## start

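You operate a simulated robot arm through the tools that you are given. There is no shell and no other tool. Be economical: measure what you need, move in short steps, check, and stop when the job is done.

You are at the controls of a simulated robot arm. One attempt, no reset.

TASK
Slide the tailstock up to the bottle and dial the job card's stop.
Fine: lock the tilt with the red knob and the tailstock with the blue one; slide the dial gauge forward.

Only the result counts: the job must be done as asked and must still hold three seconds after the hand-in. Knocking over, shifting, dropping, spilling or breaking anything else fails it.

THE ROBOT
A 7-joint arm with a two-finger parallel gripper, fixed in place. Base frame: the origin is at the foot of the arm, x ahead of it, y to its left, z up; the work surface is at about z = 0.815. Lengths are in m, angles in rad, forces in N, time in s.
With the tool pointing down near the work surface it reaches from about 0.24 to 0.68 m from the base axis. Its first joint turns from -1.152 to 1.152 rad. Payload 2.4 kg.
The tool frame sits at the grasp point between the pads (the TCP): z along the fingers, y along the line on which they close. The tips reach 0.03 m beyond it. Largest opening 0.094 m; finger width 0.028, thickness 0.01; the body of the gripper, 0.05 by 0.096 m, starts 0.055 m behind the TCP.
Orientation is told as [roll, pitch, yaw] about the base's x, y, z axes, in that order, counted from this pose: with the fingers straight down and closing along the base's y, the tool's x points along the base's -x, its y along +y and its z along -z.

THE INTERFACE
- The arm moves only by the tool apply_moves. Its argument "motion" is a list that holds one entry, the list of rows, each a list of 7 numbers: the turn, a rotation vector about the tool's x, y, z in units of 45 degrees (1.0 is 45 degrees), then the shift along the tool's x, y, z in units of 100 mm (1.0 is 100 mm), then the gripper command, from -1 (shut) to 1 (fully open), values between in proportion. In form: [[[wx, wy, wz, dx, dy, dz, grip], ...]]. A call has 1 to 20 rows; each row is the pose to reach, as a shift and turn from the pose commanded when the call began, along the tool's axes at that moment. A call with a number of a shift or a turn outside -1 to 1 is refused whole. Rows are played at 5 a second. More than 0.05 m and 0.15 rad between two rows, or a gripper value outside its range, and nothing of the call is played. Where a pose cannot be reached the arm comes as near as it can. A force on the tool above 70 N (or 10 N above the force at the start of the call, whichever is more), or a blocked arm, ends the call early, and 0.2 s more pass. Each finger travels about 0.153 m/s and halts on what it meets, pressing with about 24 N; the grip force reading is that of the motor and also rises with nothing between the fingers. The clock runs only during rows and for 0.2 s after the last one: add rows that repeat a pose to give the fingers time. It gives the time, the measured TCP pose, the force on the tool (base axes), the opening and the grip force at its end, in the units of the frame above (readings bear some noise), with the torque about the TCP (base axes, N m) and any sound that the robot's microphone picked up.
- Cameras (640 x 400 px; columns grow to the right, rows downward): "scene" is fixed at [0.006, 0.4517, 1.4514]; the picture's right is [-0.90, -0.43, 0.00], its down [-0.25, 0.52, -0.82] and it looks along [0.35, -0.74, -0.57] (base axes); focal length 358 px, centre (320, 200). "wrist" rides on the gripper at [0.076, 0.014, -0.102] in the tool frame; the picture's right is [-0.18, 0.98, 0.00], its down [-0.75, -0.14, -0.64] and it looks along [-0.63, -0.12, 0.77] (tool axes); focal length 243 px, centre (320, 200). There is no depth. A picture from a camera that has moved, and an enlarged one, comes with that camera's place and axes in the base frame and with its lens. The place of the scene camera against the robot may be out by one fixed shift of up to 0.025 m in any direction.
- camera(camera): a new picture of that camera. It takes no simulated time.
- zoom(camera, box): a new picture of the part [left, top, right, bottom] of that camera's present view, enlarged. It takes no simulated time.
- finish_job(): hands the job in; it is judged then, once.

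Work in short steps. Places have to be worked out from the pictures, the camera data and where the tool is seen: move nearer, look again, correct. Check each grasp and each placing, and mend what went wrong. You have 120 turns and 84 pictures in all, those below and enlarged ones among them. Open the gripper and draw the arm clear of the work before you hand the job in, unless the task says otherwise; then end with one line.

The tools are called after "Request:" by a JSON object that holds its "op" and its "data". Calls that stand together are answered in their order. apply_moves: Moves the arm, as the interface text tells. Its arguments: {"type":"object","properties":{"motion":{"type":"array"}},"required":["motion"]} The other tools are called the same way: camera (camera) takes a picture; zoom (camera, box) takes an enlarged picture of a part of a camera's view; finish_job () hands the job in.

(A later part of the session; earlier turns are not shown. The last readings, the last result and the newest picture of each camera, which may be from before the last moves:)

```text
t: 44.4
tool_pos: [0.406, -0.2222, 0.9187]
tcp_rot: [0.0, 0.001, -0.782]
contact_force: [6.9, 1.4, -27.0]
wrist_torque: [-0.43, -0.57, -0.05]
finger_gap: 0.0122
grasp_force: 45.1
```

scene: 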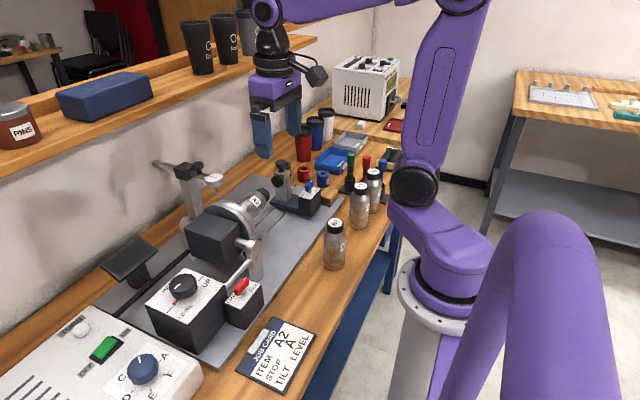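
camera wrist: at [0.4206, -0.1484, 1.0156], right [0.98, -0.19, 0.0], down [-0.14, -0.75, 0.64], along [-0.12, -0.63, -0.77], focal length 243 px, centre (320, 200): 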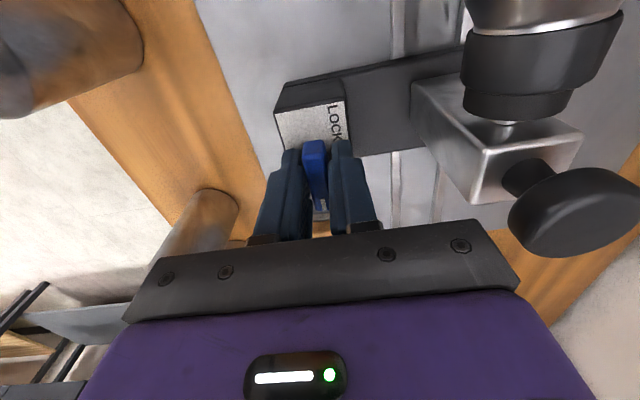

## end

Problem details:
Output the data exactly. Pictures don't belong in the result.

Solution to this problem:
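You operate a simulated robot arm through the tools that you are given. There is no shell and no other tool. Be economical: measure what you need, move in short steps, check, and stop when the job is done.

You are at the controls of a simulated robot arm. One attempt, no reset.

TASK
Slide the tailstock up to the bottle and dial the job card's stop.
Fine: lock the tilt with the red knob and the tailstock with the blue one; slide the dial gauge forward.

Only the result counts: the job must be done as asked and must still hold three seconds after the hand-in. Knocking over, shifting, dropping, spilling or breaking anything else fails it.

THE ROBOT
A 7-joint arm with a two-finger parallel gripper, fixed in place. Base frame: the origin is at the foot of the arm, x ahead of it, y to its left, z up; the work surface is at about z = 0.815. Lengths are in m, angles in rad, forces in N, time in s.
With the tool pointing down near the work surface it reaches from about 0.24 to 0.68 m from the base axis. Its first joint turns from -1.152 to 1.152 rad. Payload 2.4 kg.
The tool frame sits at the grasp point between the pads (the TCP): z along the fingers, y along the line on which they close. The tips reach 0.03 m beyond it. Largest opening 0.094 m; finger width 0.028, thickness 0.01; the body of the gripper, 0.05 by 0.096 m, starts 0.055 m behind the TCP.
Orientation is told as [roll, pitch, yaw] about the base's x, y, z axes, in that order, counted from this pose: with the fingers straight down and closing along the base's y, the tool's x points along the base's -x, its y along +y and its z along -z.

THE INTERFACE
- The arm moves only by the tool apply_moves. Its argument "motion" is a list that holds one entry, the list of rows, each a list of 7 numbers: the turn, a rotation vector about the tool's x, y, z in units of 45 degrees (1.0 is 45 degrees), then the shift along the tool's x, y, z in units of 100 mm (1.0 is 100 mm), then the gripper command, from -1 (shut) to 1 (fully open), values between in proportion. In form: [[[wx, wy, wz, dx, dy, dz, grip], ...]]. A call has 1 to 20 rows; each row is the pose to reach, as a shift and turn from the pose commanded when the call began, along the tool's axes at that moment. A call with a number of a shift or a turn outside -1 to 1 is refused whole. Rows are played at 5 a second. More than 0.05 m and 0.15 rad between two rows, or a gripper value outside its range, and nothing of the call is played. Where a pose cannot be reached the arm comes as near as it can. A force on the tool above 70 N (or 10 N above the force at the start of the call, whichever is more), or a blocked arm, ends the call early, and 0.2 s more pass. Each finger travels about 0.153 m/s and halts on what it meets, pressing with about 24 N; the grip force reading is that of the motor and also rises with nothing between the fingers. The clock runs only during rows and for 0.2 s after the last one: add rows that repeat a pose to give the fingers time. It gives the time, the measured TCP pose, the force on the tool (base axes), the opening and the grip force at its end, in the units of the frame above (readings bear some noise), with the torque about the TCP (base axes, N m) and any sound that the robot's microphone picked up.
- Cameras (640 x 400 px; columns grow to the right, rows downward): "scene" is fixed at [0.006, 0.4517, 1.4514]; the picture's right is [-0.90, -0.43, 0.00], its down [-0.25, 0.52, -0.82] and it looks along [0.35, -0.74, -0.57] (base axes); focal length 358 px, centre (320, 200). "wrist" rides on the gripper at [0.076, 0.014, -0.102] in the tool frame; the picture's right is [-0.18, 0.98, 0.00], its down [-0.75, -0.14, -0.64] and it looks along [-0.63, -0.12, 0.77] (tool axes); focal length 243 px, centre (320, 200). There is no depth. A picture from a camera that has moved, and an enlarged one, comes with that camera's place and axes in the base frame and with its lens. The place of the scene camera against the robot may be out by one fixed shift of up to 0.025 m in any direction.
- camera(camera): a new picture of that camera. It takes no simulated time.
- zoom(camera, box): a new picture of the part [left, top, right, bottom] of that camera's present view, enlarged. It takes no simulated time.
- finish_job(): hands the job in; it is judged then, once.

Work in short steps. Places have to be worked out from the pictures, the camera data and where the tool is seen: move nearer, look again, correct. Check each grasp and each placing, and mend what went wrong. You have 120 turns and 84 pictures in all, those below and enlarged ones among them. Open the gripper and draw the arm clear of the work before you hand the job in, unless the task says otherwise; then end with one line.

The tools are called after "Request:" by a JSON object that holds its "op" and its "data". Calls that stand together are answered in their order. apply_moves: Moves the arm, as the interface text tells. Its arguments: {"type":"object","properties":{"motion":{"type":"array"}},"required":["motion"]} The other tools are called the same way: camera (camera) takes a picture; zoom (camera, box) takes an enlarged picture of a part of a camera's view; finish_job () hands the job in.

(A later part of the session; earlier turns are not shown. The last readings, the last result and the newest picture of each camera, which may be from before the last moves:)

```text
t: 44.4
tool_pos: [0.406, -0.2222, 0.9187]
tcp_rot: [0.0, 0.001, -0.782]
contact_force: [6.9, 1.4, -27.0]
wrist_torque: [-0.43, -0.57, -0.05]
finger_gap: 0.0122
grasp_force: 45.1
```

scene: 
camera wrist: at [0.4206, -0.1484, 1.0156], right [0.98, -0.19, 0.0], down [-0.14, -0.75, 0.64], along [-0.12, -0.63, -0.77], focal length 243 px, centre (320, 200): 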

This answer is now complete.